Request: Within the material below, locate the line with "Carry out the" and the line with "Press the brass", then return those two lines and all lines between them, exactly as written.

Supplied material:
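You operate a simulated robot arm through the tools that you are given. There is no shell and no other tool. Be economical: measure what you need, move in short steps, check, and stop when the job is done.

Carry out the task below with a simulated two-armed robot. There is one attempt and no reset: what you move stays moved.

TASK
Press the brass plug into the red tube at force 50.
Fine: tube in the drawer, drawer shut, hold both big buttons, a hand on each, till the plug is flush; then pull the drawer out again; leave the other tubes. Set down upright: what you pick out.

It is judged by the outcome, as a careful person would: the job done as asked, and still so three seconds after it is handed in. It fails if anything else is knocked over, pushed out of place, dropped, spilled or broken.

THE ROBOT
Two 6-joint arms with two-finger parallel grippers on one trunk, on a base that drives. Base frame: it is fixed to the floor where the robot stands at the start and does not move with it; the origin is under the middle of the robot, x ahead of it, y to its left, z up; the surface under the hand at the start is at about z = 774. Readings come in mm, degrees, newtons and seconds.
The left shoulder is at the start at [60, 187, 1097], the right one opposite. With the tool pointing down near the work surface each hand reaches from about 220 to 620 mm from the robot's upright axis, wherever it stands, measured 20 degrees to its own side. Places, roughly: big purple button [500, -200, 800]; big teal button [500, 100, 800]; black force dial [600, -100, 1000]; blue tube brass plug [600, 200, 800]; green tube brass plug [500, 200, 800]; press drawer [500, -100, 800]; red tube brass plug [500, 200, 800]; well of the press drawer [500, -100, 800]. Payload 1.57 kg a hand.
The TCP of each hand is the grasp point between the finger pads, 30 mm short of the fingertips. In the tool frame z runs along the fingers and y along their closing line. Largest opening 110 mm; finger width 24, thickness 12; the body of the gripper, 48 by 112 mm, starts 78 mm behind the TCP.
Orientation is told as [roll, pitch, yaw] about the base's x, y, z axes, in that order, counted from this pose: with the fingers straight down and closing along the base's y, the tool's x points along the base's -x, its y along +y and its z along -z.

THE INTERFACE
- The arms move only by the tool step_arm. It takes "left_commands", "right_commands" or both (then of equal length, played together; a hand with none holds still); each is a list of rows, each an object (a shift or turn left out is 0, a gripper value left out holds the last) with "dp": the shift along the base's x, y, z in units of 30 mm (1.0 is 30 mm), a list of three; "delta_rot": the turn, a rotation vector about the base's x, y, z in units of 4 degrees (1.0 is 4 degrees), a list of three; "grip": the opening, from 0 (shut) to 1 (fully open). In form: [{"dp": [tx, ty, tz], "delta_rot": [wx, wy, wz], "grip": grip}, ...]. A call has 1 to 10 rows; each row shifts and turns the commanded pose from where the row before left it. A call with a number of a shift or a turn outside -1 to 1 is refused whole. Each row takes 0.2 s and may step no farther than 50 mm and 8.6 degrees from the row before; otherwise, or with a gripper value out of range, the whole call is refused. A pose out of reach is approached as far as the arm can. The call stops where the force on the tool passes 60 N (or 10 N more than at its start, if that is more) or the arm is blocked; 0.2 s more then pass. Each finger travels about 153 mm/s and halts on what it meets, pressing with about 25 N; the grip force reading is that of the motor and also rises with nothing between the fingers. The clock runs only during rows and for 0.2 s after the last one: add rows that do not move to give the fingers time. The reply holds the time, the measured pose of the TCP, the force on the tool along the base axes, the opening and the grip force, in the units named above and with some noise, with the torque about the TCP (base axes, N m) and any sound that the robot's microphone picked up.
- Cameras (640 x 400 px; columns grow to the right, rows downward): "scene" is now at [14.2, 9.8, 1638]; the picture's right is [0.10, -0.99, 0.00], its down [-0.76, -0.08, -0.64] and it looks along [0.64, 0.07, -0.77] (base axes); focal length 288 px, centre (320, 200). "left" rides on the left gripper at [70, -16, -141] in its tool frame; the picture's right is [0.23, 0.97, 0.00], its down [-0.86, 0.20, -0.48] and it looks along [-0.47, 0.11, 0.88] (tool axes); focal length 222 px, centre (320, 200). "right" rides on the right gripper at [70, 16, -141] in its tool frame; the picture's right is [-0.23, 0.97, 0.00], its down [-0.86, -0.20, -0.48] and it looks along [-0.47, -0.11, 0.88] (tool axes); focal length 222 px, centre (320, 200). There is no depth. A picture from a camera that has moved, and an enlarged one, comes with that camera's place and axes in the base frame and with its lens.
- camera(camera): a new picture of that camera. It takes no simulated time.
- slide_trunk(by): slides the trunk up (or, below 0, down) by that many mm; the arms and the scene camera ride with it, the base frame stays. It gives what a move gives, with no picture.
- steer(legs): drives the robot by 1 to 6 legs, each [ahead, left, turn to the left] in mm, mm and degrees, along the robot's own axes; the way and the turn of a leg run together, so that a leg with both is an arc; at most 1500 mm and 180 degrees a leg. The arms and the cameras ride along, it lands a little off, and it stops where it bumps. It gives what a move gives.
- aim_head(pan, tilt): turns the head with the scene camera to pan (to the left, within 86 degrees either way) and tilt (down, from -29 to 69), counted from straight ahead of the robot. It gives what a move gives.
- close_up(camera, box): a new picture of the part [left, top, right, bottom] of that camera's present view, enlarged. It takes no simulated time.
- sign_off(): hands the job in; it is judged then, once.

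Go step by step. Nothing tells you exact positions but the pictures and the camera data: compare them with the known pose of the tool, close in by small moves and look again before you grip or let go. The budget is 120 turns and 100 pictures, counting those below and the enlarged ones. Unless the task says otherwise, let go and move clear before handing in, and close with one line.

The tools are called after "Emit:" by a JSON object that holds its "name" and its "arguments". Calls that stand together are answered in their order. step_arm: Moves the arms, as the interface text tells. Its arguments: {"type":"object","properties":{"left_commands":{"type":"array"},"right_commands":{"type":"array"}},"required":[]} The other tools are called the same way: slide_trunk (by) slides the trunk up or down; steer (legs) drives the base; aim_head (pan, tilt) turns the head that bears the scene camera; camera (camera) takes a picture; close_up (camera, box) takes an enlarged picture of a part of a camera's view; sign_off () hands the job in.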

Expected answer:
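Carry out the task below with a simulated two-armed robot. There is one attempt and no reset: what you move stays moved.

TASK
Press the brass plug into the red tube at force 50.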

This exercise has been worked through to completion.